Could you transcribe the material below exactly, without leaving out a single line? Put each line that is not blank into a JSON list as a string.

§ Given material
[START]

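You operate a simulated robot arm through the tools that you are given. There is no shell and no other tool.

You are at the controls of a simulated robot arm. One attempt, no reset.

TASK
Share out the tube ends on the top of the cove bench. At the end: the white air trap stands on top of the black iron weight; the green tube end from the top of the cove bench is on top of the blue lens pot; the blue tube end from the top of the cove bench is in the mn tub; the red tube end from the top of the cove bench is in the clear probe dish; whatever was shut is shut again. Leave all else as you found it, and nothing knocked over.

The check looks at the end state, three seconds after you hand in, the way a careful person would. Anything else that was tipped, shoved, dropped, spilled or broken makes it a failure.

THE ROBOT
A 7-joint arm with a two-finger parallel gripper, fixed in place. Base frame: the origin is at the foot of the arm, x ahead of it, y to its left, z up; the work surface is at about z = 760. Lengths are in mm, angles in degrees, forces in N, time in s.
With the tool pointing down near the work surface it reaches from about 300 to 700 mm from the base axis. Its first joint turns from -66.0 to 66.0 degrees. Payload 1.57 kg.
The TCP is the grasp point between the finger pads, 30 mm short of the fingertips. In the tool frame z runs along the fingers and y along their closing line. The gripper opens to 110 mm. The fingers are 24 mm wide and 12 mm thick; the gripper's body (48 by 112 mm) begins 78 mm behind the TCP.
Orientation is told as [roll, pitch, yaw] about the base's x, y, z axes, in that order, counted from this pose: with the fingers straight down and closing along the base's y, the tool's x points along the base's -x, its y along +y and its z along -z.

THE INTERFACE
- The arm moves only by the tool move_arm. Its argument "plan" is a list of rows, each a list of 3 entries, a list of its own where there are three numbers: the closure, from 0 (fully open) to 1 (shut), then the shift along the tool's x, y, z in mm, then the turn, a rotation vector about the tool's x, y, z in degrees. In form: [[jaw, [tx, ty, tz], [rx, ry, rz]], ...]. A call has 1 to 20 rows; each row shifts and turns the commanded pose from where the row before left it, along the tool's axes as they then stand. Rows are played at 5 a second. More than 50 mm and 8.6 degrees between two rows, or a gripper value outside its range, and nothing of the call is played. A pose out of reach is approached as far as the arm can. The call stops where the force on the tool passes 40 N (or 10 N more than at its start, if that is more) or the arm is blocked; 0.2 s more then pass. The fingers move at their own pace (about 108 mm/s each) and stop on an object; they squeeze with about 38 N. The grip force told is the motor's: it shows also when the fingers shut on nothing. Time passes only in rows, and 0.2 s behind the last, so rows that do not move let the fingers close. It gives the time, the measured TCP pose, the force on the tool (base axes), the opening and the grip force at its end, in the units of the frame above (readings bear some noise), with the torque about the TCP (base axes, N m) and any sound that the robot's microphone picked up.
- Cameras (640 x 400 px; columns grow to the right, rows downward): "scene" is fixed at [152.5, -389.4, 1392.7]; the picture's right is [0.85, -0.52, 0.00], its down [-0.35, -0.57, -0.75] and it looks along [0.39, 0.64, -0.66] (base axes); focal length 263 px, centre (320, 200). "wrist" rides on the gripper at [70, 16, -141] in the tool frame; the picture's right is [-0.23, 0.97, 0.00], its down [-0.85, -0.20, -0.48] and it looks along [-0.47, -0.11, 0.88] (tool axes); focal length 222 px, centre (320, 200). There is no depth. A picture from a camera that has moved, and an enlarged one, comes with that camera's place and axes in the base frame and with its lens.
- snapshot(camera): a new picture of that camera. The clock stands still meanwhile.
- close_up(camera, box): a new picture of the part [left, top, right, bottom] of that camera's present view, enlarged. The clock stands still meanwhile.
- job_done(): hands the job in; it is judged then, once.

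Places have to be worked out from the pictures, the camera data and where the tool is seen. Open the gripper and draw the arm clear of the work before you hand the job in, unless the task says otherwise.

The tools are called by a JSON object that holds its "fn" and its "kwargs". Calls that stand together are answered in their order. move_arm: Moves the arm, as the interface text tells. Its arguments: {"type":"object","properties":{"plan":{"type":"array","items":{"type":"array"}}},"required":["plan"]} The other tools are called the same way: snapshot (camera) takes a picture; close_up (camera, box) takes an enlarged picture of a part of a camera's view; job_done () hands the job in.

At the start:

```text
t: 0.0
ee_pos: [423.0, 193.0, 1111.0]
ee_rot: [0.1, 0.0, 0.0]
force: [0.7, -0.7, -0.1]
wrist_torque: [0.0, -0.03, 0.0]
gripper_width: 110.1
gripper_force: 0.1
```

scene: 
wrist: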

[END]

§ Solution for this problem
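[
  "You operate a simulated robot arm through the tools that you are given. There is no shell and no other tool.",
  "You are at the controls of a simulated robot arm. One attempt, no reset.",
  "TASK",
  "Share out the tube ends on the top of the cove bench. At the end: the white air trap stands on top of the black iron weight; the green tube end from the top of the cove bench is on top of the blue lens pot; the blue tube end from the top of the cove bench is in the mn tub; the red tube end from the top of the cove bench is in the clear probe dish; whatever was shut is shut again. Leave all else as you found it, and nothing knocked over.",
  "The check looks at the end state, three seconds after you hand in, the way a careful person would. Anything else that was tipped, shoved, dropped, spilled or broken makes it a failure.",
  "THE ROBOT",
  "A 7-joint arm with a two-finger parallel gripper, fixed in place. Base frame: the origin is at the foot of the arm, x ahead of it, y to its left, z up; the work surface is at about z = 760. Lengths are in mm, angles in degrees, forces in N, time in s.",
  "With the tool pointing down near the work surface it reaches from about 300 to 700 mm from the base axis. Its first joint turns from -66.0 to 66.0 degrees. Payload 1.57 kg.",
  "The TCP is the grasp point between the finger pads, 30 mm short of the fingertips. In the tool frame z runs along the fingers and y along their closing line. The gripper opens to 110 mm. The fingers are 24 mm wide and 12 mm thick; the gripper's body (48 by 112 mm) begins 78 mm behind the TCP.",
  "Orientation is told as [roll, pitch, yaw] about the base's x, y, z axes, in that order, counted from this pose: with the fingers straight down and closing along the base's y, the tool's x points along the base's -x, its y along +y and its z along -z.",
  "THE INTERFACE",
  "- The arm moves only by the tool move_arm. Its argument \"plan\" is a list of rows, each a list of 3 entries, a list of its own where there are three numbers: the closure, from 0 (fully open) to 1 (shut), then the shift along the tool's x, y, z in mm, then the turn, a rotation vector about the tool's x, y, z in degrees. In form: [[jaw, [tx, ty, tz], [rx, ry, rz]], ...]. A call has 1 to 20 rows; each row shifts and turns the commanded pose from where the row before left it, along the tool's axes as they then stand. Rows are played at 5 a second. More than 50 mm and 8.6 degrees between two rows, or a gripper value outside its range, and nothing of the call is played. A pose out of reach is approached as far as the arm can. The call stops where the force on the tool passes 40 N (or 10 N more than at its start, if that is more) or the arm is blocked; 0.2 s more then pass. The fingers move at their own pace (about 108 mm/s each) and stop on an object; they squeeze with about 38 N. The grip force told is the motor's: it shows also when the fingers shut on nothing. Time passes only in rows, and 0.2 s behind the last, so rows that do not move let the fingers close. It gives the time, the measured TCP pose, the force on the tool (base axes), the opening and the grip force at its end, in the units of the frame above (readings bear some noise), with the torque about the TCP (base axes, N m) and any sound that the robot's microphone picked up.",
  "- Cameras (640 x 400 px; columns grow to the right, rows downward): \"scene\" is fixed at [152.5, -389.4, 1392.7]; the picture's right is [0.85, -0.52, 0.00], its down [-0.35, -0.57, -0.75] and it looks along [0.39, 0.64, -0.66] (base axes); focal length 263 px, centre (320, 200). \"wrist\" rides on the gripper at [70, 16, -141] in the tool frame; the picture's right is [-0.23, 0.97, 0.00], its down [-0.85, -0.20, -0.48] and it looks along [-0.47, -0.11, 0.88] (tool axes); focal length 222 px, centre (320, 200). There is no depth. A picture from a camera that has moved, and an enlarged one, comes with that camera's place and axes in the base frame and with its lens.",
  "- snapshot(camera): a new picture of that camera. The clock stands still meanwhile.",
  "- close_up(camera, box): a new picture of the part [left, top, right, bottom] of that camera's present view, enlarged. The clock stands still meanwhile.",
  "- job_done(): hands the job in; it is judged then, once.",
  "Places have to be worked out from the pictures, the camera data and where the tool is seen. Open the gripper and draw the arm clear of the work before you hand the job in, unless the task says otherwise.",
  "The tools are called by a JSON object that holds its \"fn\" and its \"kwargs\". Calls that stand together are answered in their order. move_arm: Moves the arm, as the interface text tells. Its arguments: {\"type\":\"object\",\"properties\":{\"plan\":{\"type\":\"array\",\"items\":{\"type\":\"array\"}}},\"required\":[\"plan\"]} The other tools are called the same way: snapshot (camera) takes a picture; close_up (camera, box) takes an enlarged picture of a part of a camera's view; job_done () hands the job in.",
  "At the start:",
  "```text",
  "t: 0.0",
  "ee_pos: [423.0, 193.0, 1111.0]",
  "ee_rot: [0.1, 0.0, 0.0]",
  "force: [0.7, -0.7, -0.1]",
  "wrist_torque: [0.0, -0.03, 0.0]",
  "gripper_width: 110.1",
  "gripper_force: 0.1",
  "```",
  "scene: ",
  "wrist:"
]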